Chris Doyle, director at the Council for Arab-British Understanding, said that the strategy didn't seem "fully formed yet". He warned that diminishing Isis's power base, even ultimately in Syria, begs the question of "who steps into that vacuum", opening up the possibility of simply destroying one extremist group only to see another replace it.
"The bigger issue is to actually help Syria, but if you just want to defeat Isis then you lose sight of that overall goal," added Mr Doyle.
There is still disagreement over whether there is a legal basis for joining US air strikes on Syria. The Iraqi government has invited the attacks on its territory, but Syrian president Bashar al-Assad has not.
Philippe Sands QC, professor of international law at University College London, repeated his concerns yesterday that there is a lack of concrete legal justification. Others have argued that there are interventionist grounds to help the Syrian people, more than 3 million of whom are now registered as refugees, while David Cameron has claimed that the UK could go in because the Assad regime is illegitimate.

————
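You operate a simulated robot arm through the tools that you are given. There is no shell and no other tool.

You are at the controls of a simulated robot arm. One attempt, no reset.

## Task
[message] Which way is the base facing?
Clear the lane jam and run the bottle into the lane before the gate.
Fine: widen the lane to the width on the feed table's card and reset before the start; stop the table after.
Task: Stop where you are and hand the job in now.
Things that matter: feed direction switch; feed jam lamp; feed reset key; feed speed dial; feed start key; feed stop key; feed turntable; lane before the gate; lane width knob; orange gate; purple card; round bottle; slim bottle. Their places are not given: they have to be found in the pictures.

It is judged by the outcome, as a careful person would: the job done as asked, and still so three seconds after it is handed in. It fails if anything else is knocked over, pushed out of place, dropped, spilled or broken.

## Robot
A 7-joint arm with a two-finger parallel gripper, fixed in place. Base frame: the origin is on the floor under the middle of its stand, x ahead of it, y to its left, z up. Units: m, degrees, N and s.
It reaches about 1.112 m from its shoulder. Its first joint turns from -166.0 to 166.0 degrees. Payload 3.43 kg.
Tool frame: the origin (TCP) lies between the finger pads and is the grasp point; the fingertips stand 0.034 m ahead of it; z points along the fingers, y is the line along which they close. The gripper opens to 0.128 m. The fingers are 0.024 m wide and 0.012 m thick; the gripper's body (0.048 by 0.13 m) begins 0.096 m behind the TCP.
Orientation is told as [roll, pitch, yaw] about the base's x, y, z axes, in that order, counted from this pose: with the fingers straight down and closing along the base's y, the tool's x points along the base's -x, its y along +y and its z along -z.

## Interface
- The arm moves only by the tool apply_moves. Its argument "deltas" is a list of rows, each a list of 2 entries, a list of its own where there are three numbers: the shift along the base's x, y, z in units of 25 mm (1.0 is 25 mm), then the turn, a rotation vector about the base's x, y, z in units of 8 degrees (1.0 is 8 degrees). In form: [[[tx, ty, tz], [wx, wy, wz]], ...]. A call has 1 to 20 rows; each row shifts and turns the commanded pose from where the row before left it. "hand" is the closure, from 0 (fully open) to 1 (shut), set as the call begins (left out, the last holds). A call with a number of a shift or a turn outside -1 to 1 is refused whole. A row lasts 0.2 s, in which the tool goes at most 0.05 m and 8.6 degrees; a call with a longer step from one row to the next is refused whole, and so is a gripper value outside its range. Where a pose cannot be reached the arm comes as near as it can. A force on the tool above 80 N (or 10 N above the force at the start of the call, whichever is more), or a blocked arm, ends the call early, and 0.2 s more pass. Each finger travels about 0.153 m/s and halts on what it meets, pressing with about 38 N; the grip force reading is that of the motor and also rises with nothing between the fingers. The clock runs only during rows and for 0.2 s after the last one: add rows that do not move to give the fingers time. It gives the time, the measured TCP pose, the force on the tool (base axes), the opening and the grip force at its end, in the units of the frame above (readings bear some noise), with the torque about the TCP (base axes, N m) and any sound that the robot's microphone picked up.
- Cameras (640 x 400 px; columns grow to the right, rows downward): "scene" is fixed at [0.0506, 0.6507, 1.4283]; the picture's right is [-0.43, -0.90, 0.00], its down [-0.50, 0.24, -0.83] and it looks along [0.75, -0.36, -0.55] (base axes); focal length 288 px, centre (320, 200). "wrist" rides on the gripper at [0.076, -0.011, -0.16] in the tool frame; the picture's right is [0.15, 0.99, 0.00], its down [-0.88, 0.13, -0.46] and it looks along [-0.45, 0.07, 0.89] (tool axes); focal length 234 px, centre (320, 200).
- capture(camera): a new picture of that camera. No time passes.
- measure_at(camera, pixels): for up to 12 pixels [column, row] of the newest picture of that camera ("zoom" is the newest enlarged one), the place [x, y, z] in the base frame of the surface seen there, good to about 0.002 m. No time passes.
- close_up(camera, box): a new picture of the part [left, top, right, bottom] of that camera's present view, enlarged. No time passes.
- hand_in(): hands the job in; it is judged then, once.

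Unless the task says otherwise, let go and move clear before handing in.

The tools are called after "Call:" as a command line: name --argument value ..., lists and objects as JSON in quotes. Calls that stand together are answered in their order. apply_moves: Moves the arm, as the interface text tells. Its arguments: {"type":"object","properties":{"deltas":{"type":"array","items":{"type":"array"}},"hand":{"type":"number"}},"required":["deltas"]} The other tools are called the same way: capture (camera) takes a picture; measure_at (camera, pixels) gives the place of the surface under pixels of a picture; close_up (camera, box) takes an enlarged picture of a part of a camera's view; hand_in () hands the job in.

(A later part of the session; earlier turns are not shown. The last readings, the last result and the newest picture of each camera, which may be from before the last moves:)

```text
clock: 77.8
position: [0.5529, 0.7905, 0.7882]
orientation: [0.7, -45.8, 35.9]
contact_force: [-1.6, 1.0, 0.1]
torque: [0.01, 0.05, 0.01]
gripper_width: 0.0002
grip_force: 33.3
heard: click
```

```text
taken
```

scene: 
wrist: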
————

David Davis, the Conservative former shadow home secretary who abstained in Friday's vote, said that many of these difficult questions could not be answered in six hours of parliamentary debate.
"The moral case is clear, the practical case is not," he said. "There's no clear indication or our aim – what do we do when we stop bombing?"
Mr Davis added that his concerns were further fuelled by criticisms of air strikes made by former high-ranked military personnel in the US. Retired General James Conway, a former head of the Marine Corps, is reported to have said at a conference in Washington earlier this month that President Obama's plans to destroy IS did not have "a snowball's chance in hell of succeeding".
And, Mr Davis added, if that's what former top military generals are saying openly, it's probably what current US military leaders are thinking as well.